連帯保証人である父親がすでに死亡していることが判明

物件 神奈川県横浜市所在1Rアパート

契約 平成20年

貸主 当社

借主 IE 20代女性 会社員

連帯保証人 IT 60代男性 千葉県在住

 

今回のケースは、連帯保証人の相続人に対する滞納家賃の請求という案件の事例です。

 

借主IEは、20代前半の女性で、平成20年に当社との間で、神奈川県横浜市内の1Rアパートの賃貸借契約を締結し、以降、長年居住されていました。

 

連帯保証人ITは60代男性で、借主IEの父親です。借主IEは、毎月、真面目に家賃を支払っていましたが、平成28年のある日、家賃滞納が発生し、私が請求しても、連絡は一切とれず、支払も全くありません。

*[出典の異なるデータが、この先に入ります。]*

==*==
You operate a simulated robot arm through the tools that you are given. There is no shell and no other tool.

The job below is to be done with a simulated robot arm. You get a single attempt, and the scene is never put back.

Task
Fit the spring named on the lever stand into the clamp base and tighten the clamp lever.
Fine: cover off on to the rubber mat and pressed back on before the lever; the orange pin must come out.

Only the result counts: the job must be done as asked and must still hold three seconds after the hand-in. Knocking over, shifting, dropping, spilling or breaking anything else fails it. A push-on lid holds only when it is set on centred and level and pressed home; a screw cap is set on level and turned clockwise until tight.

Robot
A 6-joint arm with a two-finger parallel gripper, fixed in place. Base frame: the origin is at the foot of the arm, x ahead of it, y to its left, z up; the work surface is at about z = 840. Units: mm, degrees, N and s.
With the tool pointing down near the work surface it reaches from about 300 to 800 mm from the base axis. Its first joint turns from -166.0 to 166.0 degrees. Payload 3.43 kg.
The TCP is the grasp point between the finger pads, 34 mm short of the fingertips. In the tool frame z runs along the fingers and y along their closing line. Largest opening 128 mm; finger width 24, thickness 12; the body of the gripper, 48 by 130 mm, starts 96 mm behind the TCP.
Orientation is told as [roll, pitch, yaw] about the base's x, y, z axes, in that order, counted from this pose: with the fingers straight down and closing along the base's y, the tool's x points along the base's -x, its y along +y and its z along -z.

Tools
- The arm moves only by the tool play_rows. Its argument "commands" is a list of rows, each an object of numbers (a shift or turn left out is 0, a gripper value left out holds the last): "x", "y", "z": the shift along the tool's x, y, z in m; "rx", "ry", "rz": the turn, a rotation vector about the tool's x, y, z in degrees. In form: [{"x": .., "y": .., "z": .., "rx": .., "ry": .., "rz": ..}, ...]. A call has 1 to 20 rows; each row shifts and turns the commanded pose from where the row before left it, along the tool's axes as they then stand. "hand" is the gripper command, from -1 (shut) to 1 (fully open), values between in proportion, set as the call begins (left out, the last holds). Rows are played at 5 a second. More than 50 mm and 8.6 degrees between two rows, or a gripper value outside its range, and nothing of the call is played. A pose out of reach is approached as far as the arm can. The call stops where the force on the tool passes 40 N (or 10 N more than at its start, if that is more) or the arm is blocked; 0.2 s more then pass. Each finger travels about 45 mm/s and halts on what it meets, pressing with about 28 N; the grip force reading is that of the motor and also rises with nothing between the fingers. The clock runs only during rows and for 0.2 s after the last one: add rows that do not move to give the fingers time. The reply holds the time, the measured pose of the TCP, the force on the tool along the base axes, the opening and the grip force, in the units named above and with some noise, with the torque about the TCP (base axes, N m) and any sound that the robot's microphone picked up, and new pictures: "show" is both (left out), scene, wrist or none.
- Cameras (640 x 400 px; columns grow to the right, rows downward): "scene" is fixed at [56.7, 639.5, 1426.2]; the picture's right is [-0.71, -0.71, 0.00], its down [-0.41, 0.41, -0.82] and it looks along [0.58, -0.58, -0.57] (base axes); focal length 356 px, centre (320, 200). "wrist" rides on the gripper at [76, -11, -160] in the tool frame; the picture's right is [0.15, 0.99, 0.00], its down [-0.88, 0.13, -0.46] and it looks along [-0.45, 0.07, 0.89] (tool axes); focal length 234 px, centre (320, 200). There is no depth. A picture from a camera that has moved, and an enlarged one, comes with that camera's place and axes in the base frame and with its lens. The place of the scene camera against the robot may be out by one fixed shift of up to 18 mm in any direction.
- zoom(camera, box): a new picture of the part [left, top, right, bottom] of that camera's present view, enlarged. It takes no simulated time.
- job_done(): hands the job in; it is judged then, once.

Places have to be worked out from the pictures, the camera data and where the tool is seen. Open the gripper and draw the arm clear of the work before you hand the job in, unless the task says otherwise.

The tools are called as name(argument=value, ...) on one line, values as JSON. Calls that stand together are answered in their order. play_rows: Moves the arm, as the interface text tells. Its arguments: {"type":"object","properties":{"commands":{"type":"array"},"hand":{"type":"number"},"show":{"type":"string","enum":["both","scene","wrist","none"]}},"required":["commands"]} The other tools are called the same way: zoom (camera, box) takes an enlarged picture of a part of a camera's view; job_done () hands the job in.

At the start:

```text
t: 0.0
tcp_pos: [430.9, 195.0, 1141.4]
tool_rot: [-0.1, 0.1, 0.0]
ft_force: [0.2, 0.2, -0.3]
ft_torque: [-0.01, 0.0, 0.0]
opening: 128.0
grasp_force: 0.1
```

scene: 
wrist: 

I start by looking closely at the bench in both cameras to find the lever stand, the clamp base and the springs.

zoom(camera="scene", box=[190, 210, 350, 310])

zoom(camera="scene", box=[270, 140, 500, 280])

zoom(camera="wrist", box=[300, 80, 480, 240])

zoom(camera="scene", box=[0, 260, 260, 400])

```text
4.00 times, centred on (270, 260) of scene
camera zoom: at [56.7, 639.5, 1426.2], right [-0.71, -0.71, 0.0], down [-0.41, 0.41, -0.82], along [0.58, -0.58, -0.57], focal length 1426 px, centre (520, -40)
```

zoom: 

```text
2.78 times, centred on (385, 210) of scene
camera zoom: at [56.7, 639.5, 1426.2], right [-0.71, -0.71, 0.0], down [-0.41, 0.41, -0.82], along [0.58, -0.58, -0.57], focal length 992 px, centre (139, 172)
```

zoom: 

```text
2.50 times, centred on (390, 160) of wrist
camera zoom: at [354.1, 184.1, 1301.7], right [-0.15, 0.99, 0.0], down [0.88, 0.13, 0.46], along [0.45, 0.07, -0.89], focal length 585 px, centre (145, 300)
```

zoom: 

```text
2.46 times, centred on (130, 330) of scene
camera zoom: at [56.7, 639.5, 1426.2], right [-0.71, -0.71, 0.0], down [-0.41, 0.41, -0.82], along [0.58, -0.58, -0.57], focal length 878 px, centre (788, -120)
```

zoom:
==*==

借主IEの勤務先に在籍確認すると、ずいぶん前に退職済みとの回答。

 

このような場合、連帯保証人へも合わせて請求するのが通常の流れですが、連帯保証人ITへ電話をかけると「現在使われておりません」のメッセージが流れます。

 

 

滞納家賃請求の手紙を、連帯保証人ITの住所へ郵送すると、「宛所尋ね当たらず」で郵便物が返送されてきます。もしかすると、連帯保証人ITが、引っ越しでもして、それで電話番号と住所が変わったため連絡が取れないのかと思い、連帯保証人ITの現住所確認のため、連帯保証人ITの住民票を取得しますと、何と「平成27年●月●日に死亡」との記載があります。

 

とりあえず、連帯保証人ITはさておき、借主IEからの回収を目指しますが、借主IE、相変わらず連絡も取れず、また支払もない状況が続きます。連絡が取れれば、借主IEへ今後のことでアドバイスもできますが、連絡が取れない場合は、建物明渡請求の民事訴訟での解決となります。

 

まず、賃貸借契約の解除の催告のため、通知書を、内容証明郵便、特定記録郵便、建物訪問の方法で借主IEへ送ります。そうして、滞納家賃の支払期日になっても、支払も連絡もなかったため、支払期日の翌日に契約解除としました。

室内は空の状態…借主は夜逃げしていた

建物を改めて訪問しますと、電気メーター、ガスメーター、水道メーターがすべて停止しています。またポストの中は、チラシ等の滞留物で溢れかえっています。

 

これらの状況から、借主IEが夜逃げしたような形跡がみられましたため、玄関ドアの蝶番にセロハンテープを貼り、再度、日を改めて建物を訪問しますと、セロハンテープはそのままでしたため、警察官同行のもと室内の安否確認を実施しました。室内は、家財道具が一切なく、埃が積もっているだけの空の状態で、玄関ドアの鍵が部屋の隅へ残されています。合わせて借主IEの住民票を取得しますと、もう借主IEは、この建物とは別の横浜市内の住所へ引っ越しています。

 

このような、「借主に対し、家賃滞納の信頼関係破壊による賃貸借契約解除の通知書を送った後、契約解除日を過ぎても支払・連絡がない、室内を見ると、家財道具が一切なく、玄関ドアの鍵が室内に残されている」といった場合、借主が建物の占有の意思を放棄した=建物の明け渡し完了としています。

 

 

建物明渡請求の民事訴訟を提起して、建物明渡の強制執行という流れでの解決方法もありますが、今回のような、明らかに夜逃げしているような状況の場合、民事訴訟から強制執行までの約6ヵ月から7ヵ月の間、滞納家賃を膨れ上がらせるだけとなりますため、状況次第で、どのようにするかを判断しています。